Younger viewers might have been shocked to learn that Arsene Wenger used to be so much more than the bumbling Theresa May lookalike who can’t do up his coat we see today.
The Frenchman has tarnished his legacy at Arsenal by refusing to go when his stock was high, one of the big differences with Alex Ferguson, the United boss he openly despised when their teams were sweeping everyone else aside.
Channel Five tried to get under the skin of the rivalry, just as the two bosses who were polar opposites got under each others.
Ferguson, a hard-nosed mix of Govan steel, Aberdeen granite and whisky from all over Scotland, was just getting used to dominating when the articulate, debonair ‘Professeur’ Wenger arrived from France, via Japan.
“Arsene who?” enquired Arsenal fans of the man they would come to idolise – and then pity some years later.
Fergie soon found out what his rival was all about, and didn’t like what he found, something attested to by former Red Devils stars Paul Scholes, Phil ‘We couldn’t afford Gary’ Neville and Andy Cole, who was bedecked in a shirt rejected by Woody from Toy Story.
Behind the scenes footage showed just how agitated Ferguson had become.
“He’s f*****g full of f*****g shite,” he said of one unnamed Gunners star.
Each clip had more effs than a Stefan Effenburg appreciation society meeting, or indeed a Carl Frampton post-fight interview from the Eff Eff Eee Arena.
Wenger came across as the more measured of the two on the exterior, but his former players Martin Keown and Lee Dixon left no doubt that the hatred was as strong within the former Highbury changing rooms.
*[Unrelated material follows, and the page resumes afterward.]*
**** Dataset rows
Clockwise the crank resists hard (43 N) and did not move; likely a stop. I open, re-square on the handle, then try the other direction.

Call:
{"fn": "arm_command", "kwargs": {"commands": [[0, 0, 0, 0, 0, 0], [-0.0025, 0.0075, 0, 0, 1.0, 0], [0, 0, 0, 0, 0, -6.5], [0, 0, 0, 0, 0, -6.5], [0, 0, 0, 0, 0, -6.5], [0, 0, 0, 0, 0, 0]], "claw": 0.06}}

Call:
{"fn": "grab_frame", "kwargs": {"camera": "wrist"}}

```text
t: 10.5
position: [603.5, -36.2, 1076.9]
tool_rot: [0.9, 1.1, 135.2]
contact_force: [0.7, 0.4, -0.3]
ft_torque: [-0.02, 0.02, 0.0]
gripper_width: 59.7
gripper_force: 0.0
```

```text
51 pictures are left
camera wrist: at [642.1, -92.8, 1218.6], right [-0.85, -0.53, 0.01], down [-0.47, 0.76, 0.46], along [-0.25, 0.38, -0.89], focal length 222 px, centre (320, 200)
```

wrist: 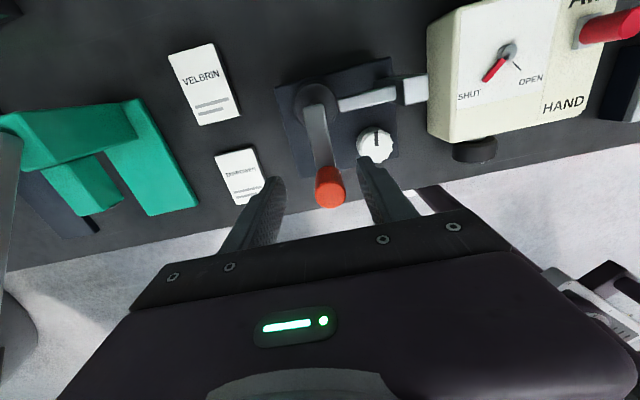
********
Great games and less savoury (is pizza savoury?) moments were recalled, with the chest hair of Ryan Giggs, Ruud van Nistelrooy getting a slap round the horse’s head, an Italian food fight and a row in a tunnel (sounds like a great night) all getting an airing.
Yet such an epic rivalry could never be adequately covered in an hour, and especially not when the makers crammed it full of talking (not horses) heads – mostly journalists with little to add – rather than action.
Fergie vs Wenger: The Feud promised much and did provide a welcome reminder of the glory days, both mine and United’s, but just like Wenger it started well before petering out.
The programme ended with a debate about which of those modern-day Godfathers won the feud. We all know the answer to that.
Ferg-et about it.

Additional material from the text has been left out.